彼は、誓いをもって主に願い求めました。今日、誓ってはならないことが主によって命じられていますが、この誓いは、主に堅く従うことを表しているのです。ダビデは、実際に誓い、そして、八節に記されているようにそれを日々果たしたのです。それは、契約のためです。主からの祝福を受け継ぐためには、御言葉を守らなければなりません。彼が、契約を意識していたことは、七節の「恵み→契約に対する忠誠」という言葉から分かります。
そのように、彼は固い決意をもって御言葉を守ったので、神は、御名を恐れる者が受け継ぐ地を彼に与えたのです。御名を恐れる者が相続するのです。その相続するものは、ダビデに関しても土地のことではありません。具体的には、次節に記されています。
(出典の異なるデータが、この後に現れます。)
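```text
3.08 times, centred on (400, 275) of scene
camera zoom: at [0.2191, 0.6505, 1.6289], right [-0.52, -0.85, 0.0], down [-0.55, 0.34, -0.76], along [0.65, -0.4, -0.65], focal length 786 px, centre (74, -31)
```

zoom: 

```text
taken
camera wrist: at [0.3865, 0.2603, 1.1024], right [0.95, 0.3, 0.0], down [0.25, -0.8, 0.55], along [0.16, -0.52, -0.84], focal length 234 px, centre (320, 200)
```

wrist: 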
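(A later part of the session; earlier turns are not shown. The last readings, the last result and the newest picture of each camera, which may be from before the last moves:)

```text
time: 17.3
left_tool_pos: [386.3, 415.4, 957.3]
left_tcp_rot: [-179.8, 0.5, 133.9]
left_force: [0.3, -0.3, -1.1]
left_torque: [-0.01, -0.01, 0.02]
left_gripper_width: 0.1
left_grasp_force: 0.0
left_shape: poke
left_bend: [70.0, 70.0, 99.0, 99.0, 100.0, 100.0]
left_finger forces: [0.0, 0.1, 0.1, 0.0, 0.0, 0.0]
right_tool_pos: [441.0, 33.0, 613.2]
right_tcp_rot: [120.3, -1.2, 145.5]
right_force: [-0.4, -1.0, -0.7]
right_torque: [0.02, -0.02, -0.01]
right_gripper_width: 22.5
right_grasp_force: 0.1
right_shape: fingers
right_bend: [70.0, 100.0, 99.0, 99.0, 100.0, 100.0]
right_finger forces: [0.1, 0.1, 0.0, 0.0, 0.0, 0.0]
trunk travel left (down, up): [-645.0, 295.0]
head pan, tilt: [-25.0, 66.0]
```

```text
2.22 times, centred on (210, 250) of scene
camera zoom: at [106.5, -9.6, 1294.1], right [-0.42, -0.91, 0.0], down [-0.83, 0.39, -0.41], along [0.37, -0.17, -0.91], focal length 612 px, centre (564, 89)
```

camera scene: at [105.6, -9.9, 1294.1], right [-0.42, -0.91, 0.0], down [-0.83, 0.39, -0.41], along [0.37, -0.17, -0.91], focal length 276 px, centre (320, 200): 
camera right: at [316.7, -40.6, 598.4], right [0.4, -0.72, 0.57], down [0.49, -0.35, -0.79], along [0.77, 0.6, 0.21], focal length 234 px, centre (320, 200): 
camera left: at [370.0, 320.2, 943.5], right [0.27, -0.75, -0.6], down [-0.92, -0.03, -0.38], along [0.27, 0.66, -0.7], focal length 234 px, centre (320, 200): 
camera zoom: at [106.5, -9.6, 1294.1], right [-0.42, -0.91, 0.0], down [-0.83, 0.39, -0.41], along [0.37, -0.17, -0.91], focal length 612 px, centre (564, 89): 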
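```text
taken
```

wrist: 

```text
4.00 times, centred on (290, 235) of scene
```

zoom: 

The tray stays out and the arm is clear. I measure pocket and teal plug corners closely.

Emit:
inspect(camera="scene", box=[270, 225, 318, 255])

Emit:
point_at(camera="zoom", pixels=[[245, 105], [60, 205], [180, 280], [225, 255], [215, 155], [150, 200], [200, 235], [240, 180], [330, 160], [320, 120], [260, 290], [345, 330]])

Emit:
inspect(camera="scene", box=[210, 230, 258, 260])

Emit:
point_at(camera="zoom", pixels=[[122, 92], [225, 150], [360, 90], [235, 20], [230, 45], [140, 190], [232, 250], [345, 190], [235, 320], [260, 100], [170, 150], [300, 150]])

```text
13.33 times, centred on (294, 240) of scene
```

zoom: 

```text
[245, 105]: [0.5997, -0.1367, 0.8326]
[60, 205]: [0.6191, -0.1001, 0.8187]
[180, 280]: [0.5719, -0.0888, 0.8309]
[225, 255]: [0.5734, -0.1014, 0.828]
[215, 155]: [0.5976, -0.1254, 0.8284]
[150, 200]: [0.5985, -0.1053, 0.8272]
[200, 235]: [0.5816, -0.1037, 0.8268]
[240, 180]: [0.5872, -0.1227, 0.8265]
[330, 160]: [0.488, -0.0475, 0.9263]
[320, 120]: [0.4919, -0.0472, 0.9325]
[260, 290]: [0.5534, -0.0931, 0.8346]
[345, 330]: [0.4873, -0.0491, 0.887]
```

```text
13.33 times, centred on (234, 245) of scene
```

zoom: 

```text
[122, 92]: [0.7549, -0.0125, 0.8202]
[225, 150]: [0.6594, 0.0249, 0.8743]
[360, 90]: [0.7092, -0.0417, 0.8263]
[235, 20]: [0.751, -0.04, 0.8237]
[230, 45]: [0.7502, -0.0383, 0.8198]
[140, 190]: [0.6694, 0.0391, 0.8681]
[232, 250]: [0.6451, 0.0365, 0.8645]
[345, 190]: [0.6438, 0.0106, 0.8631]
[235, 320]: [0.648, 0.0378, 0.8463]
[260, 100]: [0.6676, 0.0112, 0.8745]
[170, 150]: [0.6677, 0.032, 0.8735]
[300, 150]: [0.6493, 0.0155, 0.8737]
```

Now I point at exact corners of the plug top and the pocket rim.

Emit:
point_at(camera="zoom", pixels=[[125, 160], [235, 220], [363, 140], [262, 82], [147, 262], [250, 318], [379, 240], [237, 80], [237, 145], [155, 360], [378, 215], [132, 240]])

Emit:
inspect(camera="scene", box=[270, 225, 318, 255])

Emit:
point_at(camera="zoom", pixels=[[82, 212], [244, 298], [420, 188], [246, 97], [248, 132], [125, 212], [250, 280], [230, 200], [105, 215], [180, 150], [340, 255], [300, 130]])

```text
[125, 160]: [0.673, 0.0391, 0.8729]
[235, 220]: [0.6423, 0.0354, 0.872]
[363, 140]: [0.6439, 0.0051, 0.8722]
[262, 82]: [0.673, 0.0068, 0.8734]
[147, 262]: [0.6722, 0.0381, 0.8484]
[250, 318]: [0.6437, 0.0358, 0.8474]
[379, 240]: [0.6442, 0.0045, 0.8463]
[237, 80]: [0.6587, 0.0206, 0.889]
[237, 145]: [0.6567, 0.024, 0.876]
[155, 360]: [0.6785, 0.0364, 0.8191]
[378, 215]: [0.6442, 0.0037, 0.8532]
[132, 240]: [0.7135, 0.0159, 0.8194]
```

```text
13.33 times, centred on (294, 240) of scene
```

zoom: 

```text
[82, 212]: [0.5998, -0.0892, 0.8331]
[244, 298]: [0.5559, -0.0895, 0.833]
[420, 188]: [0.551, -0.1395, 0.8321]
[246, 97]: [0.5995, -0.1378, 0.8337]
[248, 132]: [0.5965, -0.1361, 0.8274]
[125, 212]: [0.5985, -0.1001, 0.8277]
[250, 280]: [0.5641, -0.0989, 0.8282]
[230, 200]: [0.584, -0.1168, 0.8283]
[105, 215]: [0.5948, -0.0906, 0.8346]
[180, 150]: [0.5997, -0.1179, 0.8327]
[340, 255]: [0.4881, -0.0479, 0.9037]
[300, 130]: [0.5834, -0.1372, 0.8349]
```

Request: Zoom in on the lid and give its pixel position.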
61:6 どうか王のいのちを延ばしその齢を代々に至らせてください。
その報いは、代々に至る命です。肉体に関してはあり得ないことなのでこれも比喩です。それは、いわば永遠の命です。永遠の命は、いくつかの側面がありますが、主と一つになって生きること、また、その歩みに対して永遠の報いを頂くことなどです。彼は、王としての役割の中にあって、それを経験することを願いました。それは、委ねられた神の民のためです。彼は、特に指導者としての立場にあってそれを願いました。
61:7 王が神の御前でいつまでも王座に着いているようにしてください。恵みとまことを与えて王をお守りください。
王として、神の御前で王座につき、その役割を担うことができることを願いました。王座にいつまでも着くことは、神様が良しと認め、その働きを委ねることによります。そのように、彼が神の前に健全に歩み、その役割を果たすことを願いました。
これは、肉による思いではありません。肉による思いは、権力にしがみつくことです。肉を現していながら、指導的な立場にだけ固執しようとすることとは異なります。そのようなことは、この世でも、教会でも見られることです。しかし、ダビデは、神の前に歩むことを願ったのであり、神が立ててその働きをさせるのですから、それを健全に果たすことを願ったのです。神によって、もう用なしであるとその働きを取り上げられるようなことがないように願ったのです。
恵みとまことを与えてくださいと願いました。恵みは、契約に対する忠誠です。神を求め、神の言葉に従う者に対して、神は、契約を忠誠をもって果たされるのです。ですから、彼自身がいい加減であることはできません。肉を現すようなこともできないことです。しかも、彼は、まことを送ってくださいとまで祈り、嘘偽りなくその契約が果たされることを願ったのです。神に対して、このように徹底的に契約を果たすことを願ったのですから、一方の当事者であるダビデは、御言葉に徹底的に従うのです。
61:8 こうして私はあなたの御名をとこしえまでもほめ歌い日ごとに私の誓いを果たします。
こうして、神が契約を忠誠をもって果たされて栄光を現されるので、その御名を永久までも褒め称えるのです。彼が求めたのは、自分のためではなく、ダビデに働かれて栄光を現す神の御名のためです。
それで、彼は、誓いを果たすのです。神の前に、御心に適った歩みを徹底して続けるのです。そこに神の栄光が現されるからです。